Friday, 29 July 2016

Ridiculous comparisons (part two)

On Wednesday I mentioned the tendency of 'public health' folk to compare their ample budgets with a completely unrelated number. In that instance, it was Yoni Freedhof comparing the cost of a single cancer research programme to the combined marketing budgets of US food companies. What point was he making? God only knows.

I thought that was a particularly silly example, but you can always count on Stanton Glantz to up the ante...

States spend more on movies that push smoking than on programs to prevent it

The fourteen states hand out the most lavish subsidies to Hollywood film producers together spent $1.48 billion on movies proven to recruit kids to smoke from 2010 to 2016 — $150 million more than they invested over the same period to reduce smoking.

2010 to 2016, six individual states spent more to subsidize smoking movies than on programs to reduce smoking: Alabama, Georgia, Louisiana, Massachusetts, Nevada and New Mexico.

New York State and Pennsylvania spent nearly as much to promote smoking as they did to reduce smoking.
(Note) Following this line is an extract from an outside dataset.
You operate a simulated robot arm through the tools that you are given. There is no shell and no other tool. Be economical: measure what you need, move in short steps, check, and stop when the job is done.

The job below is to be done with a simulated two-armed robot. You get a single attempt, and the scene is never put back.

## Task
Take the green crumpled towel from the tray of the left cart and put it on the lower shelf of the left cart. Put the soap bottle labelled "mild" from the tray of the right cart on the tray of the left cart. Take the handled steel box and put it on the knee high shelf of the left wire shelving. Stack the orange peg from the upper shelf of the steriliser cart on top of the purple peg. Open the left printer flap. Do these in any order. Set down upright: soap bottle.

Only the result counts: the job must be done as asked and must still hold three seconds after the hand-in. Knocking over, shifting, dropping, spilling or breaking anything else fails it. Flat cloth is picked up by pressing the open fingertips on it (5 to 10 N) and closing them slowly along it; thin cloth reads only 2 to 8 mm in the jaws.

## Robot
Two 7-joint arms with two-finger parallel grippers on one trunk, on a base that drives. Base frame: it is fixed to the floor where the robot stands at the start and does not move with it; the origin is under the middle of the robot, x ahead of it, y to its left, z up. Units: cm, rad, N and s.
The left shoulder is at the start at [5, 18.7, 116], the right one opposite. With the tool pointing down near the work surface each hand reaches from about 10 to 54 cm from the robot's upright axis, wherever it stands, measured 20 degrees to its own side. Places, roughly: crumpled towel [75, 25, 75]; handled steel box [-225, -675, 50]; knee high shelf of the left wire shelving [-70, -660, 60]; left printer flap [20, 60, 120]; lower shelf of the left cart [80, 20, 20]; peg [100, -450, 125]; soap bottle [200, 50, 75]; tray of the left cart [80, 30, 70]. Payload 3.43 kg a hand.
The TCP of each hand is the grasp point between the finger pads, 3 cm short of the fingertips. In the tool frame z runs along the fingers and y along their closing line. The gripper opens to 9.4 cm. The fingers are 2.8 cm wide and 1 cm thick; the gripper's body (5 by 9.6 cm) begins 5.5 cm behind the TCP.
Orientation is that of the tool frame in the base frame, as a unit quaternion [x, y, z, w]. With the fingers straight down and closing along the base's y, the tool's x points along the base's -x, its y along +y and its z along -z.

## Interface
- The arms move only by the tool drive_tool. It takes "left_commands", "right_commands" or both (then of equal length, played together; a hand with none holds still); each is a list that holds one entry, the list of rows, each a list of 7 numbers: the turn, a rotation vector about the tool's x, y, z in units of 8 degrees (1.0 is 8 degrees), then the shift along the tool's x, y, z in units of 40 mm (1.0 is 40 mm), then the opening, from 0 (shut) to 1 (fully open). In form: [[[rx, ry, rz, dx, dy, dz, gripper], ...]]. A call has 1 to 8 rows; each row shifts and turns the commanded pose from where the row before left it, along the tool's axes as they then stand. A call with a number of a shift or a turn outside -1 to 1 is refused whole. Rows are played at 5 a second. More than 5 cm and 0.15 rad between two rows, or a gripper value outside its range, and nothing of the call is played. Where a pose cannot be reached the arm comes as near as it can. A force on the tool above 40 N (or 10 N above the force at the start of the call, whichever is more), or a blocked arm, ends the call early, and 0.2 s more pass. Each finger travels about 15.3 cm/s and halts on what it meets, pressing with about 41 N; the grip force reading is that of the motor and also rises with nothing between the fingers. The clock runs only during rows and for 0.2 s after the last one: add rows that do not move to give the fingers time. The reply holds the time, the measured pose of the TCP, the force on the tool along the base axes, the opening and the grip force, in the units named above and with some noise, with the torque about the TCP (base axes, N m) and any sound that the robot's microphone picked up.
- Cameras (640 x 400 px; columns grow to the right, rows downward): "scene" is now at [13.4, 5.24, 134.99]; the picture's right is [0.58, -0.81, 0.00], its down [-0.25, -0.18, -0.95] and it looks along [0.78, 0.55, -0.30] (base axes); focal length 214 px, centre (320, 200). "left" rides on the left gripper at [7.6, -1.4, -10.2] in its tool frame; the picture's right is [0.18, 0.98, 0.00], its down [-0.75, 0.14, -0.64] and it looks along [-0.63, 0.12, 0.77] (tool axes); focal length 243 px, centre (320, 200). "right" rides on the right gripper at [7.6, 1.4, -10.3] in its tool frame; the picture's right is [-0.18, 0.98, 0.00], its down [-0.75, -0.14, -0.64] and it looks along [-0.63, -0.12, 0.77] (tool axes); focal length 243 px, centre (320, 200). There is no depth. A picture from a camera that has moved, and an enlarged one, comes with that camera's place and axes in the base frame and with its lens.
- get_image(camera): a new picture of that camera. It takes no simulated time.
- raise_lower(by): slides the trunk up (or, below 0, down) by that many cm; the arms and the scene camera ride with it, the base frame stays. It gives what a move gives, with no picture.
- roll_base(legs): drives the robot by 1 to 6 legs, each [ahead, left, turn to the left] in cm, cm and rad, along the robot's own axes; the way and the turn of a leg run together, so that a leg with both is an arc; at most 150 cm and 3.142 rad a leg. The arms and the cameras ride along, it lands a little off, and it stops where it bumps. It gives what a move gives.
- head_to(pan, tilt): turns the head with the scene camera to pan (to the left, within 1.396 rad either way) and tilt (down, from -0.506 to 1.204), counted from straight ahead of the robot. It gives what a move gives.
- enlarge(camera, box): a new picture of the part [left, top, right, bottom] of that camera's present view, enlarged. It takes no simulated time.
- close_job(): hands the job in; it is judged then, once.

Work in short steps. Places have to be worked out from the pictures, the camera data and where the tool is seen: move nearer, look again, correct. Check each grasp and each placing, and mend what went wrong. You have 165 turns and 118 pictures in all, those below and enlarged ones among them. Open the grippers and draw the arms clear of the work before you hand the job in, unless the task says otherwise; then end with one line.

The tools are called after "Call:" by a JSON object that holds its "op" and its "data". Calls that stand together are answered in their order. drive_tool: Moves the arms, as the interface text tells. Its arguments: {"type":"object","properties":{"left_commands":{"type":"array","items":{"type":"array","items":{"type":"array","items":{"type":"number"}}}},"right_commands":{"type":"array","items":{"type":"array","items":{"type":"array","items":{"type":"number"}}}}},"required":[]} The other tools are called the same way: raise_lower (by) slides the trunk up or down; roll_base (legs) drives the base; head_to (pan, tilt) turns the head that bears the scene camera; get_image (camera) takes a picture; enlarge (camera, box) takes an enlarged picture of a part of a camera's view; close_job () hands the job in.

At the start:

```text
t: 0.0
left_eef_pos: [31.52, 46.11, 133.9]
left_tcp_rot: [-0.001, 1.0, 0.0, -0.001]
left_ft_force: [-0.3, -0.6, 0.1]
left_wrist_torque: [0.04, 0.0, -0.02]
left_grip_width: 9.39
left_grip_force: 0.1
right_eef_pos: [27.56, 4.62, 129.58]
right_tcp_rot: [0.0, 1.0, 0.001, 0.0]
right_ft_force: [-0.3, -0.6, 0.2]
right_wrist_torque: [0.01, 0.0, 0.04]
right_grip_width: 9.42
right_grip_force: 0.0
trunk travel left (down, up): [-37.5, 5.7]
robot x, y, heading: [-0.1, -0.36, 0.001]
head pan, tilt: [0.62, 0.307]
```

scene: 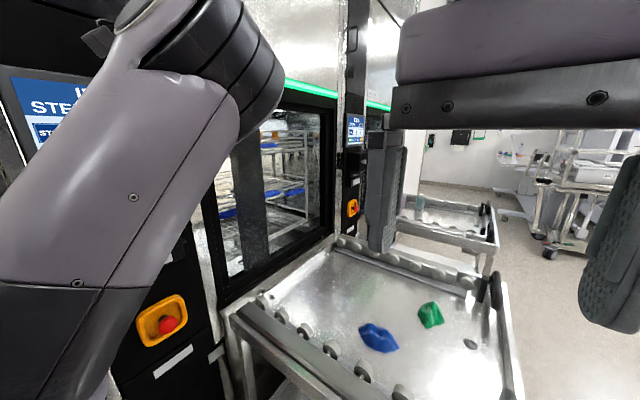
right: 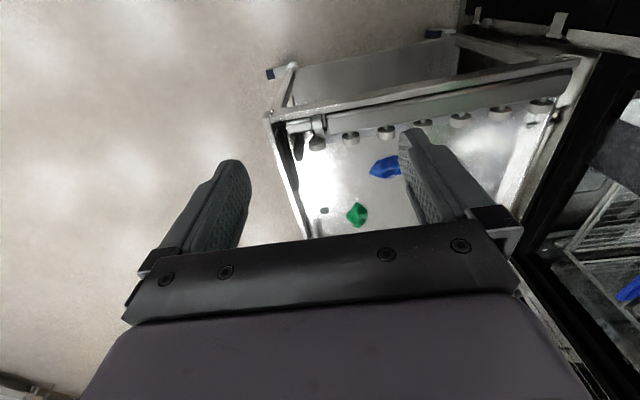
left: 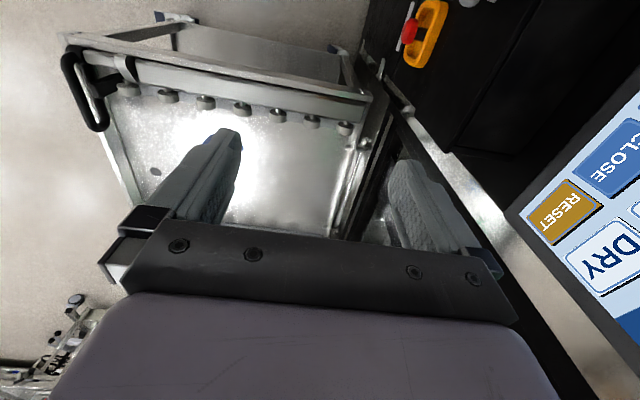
California, Connecticut and North Carolina spent at least two-thirds as much on films with smoking as they did on tobacco control.

Together, the fourteen states with the most active film subsidy programs spent $1.47 billion on top-grossing movies that promote smoking between 2010 and mid-2016, compared to $1.33 billion for smoking prevention.

To understand what on earth Glantz is talking about you have to understand that he is a fruitcake who thinks that any film that shows tobacco use in any context, however briefly, is 'promoting smoking'.

He therefore thinks that a dollar spent subsidising a movie is directly comparable to a dollar spent on projects that explicitly tell people not to smoke.

There's not much more to say about this. These people are just insane.